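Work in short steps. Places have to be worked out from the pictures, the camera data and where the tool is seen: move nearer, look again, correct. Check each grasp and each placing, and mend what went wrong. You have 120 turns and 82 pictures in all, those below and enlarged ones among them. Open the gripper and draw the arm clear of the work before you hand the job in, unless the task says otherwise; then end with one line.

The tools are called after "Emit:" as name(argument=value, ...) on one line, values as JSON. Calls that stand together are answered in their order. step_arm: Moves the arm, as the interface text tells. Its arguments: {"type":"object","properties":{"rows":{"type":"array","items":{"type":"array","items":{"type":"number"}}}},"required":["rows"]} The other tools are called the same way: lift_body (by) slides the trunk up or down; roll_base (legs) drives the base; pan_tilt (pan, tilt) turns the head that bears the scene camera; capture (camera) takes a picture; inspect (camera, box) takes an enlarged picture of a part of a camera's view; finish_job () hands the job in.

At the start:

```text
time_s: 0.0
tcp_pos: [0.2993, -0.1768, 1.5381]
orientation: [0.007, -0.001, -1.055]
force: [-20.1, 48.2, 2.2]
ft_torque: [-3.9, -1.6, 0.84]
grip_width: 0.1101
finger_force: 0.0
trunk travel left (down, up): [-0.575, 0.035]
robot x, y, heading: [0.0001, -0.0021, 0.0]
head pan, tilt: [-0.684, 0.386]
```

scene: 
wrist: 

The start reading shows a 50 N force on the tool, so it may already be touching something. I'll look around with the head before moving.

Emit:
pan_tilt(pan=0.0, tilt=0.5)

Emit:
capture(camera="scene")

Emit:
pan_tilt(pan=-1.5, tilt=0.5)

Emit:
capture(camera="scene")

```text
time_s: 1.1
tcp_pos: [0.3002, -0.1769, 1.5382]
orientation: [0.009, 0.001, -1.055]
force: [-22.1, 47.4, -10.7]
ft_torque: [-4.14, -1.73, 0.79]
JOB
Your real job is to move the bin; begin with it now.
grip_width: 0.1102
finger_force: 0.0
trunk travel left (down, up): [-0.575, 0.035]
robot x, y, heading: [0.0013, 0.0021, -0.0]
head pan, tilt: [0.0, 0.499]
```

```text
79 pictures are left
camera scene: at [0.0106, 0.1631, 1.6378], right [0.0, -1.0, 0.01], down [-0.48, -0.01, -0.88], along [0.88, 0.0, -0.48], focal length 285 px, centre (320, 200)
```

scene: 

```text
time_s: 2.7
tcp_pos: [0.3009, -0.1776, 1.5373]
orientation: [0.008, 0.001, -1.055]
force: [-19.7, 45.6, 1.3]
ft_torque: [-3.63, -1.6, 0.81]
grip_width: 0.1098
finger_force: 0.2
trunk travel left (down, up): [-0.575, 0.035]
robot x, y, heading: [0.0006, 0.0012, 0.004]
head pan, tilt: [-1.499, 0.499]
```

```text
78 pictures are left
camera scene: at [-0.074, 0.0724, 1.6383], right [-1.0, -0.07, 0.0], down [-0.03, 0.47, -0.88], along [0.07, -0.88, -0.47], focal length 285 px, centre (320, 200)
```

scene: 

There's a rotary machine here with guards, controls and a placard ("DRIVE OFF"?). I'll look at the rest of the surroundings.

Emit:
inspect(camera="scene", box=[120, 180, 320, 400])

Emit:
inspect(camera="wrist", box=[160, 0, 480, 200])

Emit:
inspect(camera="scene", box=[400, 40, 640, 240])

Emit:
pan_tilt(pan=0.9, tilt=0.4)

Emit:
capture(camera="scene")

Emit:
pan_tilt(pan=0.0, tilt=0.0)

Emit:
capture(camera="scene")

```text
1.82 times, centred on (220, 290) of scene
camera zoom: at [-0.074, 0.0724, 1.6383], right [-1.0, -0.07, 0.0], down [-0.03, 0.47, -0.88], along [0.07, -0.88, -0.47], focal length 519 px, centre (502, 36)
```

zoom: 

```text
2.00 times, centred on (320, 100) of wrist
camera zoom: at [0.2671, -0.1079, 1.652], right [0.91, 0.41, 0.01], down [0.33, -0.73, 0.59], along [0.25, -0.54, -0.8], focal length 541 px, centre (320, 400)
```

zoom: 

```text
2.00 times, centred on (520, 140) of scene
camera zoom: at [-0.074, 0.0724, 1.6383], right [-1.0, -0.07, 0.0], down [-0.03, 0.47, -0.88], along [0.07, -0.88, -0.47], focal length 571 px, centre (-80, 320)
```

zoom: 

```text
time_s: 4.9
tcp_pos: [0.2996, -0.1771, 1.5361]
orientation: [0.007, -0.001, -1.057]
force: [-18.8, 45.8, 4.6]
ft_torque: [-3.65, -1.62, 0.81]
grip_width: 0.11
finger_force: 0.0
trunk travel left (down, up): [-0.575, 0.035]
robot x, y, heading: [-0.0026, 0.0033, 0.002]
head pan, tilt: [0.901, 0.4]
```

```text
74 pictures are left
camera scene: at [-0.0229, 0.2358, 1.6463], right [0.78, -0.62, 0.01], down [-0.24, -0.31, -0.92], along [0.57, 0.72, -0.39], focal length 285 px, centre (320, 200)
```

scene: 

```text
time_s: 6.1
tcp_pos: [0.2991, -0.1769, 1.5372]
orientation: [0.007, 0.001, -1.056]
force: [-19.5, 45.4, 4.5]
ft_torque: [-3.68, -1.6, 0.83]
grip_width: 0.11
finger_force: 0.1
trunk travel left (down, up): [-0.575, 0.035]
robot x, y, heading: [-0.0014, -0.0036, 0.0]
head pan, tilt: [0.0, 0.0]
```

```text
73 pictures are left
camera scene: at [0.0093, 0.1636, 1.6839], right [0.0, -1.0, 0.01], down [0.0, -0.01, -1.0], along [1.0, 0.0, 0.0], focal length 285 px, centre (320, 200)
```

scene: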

▸ WORK TO DO
Each line must be given again exactly as written above.

▸ CORRECT OUTPUT
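Work in short steps. Places have to be worked out from the pictures, the camera data and where the tool is seen: move nearer, look again, correct. Check each grasp and each placing, and mend what went wrong. You have 120 turns and 82 pictures in all, those below and enlarged ones among them. Open the gripper and draw the arm clear of the work before you hand the job in, unless the task says otherwise; then end with one line.

The tools are called after "Emit:" as name(argument=value, ...) on one line, values as JSON. Calls that stand together are answered in their order. step_arm: Moves the arm, as the interface text tells. Its arguments: {"type":"object","properties":{"rows":{"type":"array","items":{"type":"array","items":{"type":"number"}}}},"required":["rows"]} The other tools are called the same way: lift_body (by) slides the trunk up or down; roll_base (legs) drives the base; pan_tilt (pan, tilt) turns the head that bears the scene camera; capture (camera) takes a picture; inspect (camera, box) takes an enlarged picture of a part of a camera's view; finish_job () hands the job in.

At the start:

```text
time_s: 0.0
tcp_pos: [0.2993, -0.1768, 1.5381]
orientation: [0.007, -0.001, -1.055]
force: [-20.1, 48.2, 2.2]
ft_torque: [-3.9, -1.6, 0.84]
grip_width: 0.1101
finger_force: 0.0
trunk travel left (down, up): [-0.575, 0.035]
robot x, y, heading: [0.0001, -0.0021, 0.0]
head pan, tilt: [-0.684, 0.386]
```

scene: 
wrist: 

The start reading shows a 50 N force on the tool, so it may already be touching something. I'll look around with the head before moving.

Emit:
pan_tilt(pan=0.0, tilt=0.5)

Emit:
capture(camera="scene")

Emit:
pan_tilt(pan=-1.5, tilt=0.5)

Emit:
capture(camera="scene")

```text
time_s: 1.1
tcp_pos: [0.3002, -0.1769, 1.5382]
orientation: [0.009, 0.001, -1.055]
force: [-22.1, 47.4, -10.7]
ft_torque: [-4.14, -1.73, 0.79]
JOB
Your real job is to move the bin; begin with it now.
grip_width: 0.1102
finger_force: 0.0
trunk travel left (down, up): [-0.575, 0.035]
robot x, y, heading: [0.0013, 0.0021, -0.0]
head pan, tilt: [0.0, 0.499]
```

```text
79 pictures are left
camera scene: at [0.0106, 0.1631, 1.6378], right [0.0, -1.0, 0.01], down [-0.48, -0.01, -0.88], along [0.88, 0.0, -0.48], focal length 285 px, centre (320, 200)
```

scene: 

```text
time_s: 2.7
tcp_pos: [0.3009, -0.1776, 1.5373]
orientation: [0.008, 0.001, -1.055]
force: [-19.7, 45.6, 1.3]
ft_torque: [-3.63, -1.6, 0.81]
grip_width: 0.1098
finger_force: 0.2
trunk travel left (down, up): [-0.575, 0.035]
robot x, y, heading: [0.0006, 0.0012, 0.004]
head pan, tilt: [-1.499, 0.499]
```

```text
78 pictures are left
camera scene: at [-0.074, 0.0724, 1.6383], right [-1.0, -0.07, 0.0], down [-0.03, 0.47, -0.88], along [0.07, -0.88, -0.47], focal length 285 px, centre (320, 200)
```

scene: 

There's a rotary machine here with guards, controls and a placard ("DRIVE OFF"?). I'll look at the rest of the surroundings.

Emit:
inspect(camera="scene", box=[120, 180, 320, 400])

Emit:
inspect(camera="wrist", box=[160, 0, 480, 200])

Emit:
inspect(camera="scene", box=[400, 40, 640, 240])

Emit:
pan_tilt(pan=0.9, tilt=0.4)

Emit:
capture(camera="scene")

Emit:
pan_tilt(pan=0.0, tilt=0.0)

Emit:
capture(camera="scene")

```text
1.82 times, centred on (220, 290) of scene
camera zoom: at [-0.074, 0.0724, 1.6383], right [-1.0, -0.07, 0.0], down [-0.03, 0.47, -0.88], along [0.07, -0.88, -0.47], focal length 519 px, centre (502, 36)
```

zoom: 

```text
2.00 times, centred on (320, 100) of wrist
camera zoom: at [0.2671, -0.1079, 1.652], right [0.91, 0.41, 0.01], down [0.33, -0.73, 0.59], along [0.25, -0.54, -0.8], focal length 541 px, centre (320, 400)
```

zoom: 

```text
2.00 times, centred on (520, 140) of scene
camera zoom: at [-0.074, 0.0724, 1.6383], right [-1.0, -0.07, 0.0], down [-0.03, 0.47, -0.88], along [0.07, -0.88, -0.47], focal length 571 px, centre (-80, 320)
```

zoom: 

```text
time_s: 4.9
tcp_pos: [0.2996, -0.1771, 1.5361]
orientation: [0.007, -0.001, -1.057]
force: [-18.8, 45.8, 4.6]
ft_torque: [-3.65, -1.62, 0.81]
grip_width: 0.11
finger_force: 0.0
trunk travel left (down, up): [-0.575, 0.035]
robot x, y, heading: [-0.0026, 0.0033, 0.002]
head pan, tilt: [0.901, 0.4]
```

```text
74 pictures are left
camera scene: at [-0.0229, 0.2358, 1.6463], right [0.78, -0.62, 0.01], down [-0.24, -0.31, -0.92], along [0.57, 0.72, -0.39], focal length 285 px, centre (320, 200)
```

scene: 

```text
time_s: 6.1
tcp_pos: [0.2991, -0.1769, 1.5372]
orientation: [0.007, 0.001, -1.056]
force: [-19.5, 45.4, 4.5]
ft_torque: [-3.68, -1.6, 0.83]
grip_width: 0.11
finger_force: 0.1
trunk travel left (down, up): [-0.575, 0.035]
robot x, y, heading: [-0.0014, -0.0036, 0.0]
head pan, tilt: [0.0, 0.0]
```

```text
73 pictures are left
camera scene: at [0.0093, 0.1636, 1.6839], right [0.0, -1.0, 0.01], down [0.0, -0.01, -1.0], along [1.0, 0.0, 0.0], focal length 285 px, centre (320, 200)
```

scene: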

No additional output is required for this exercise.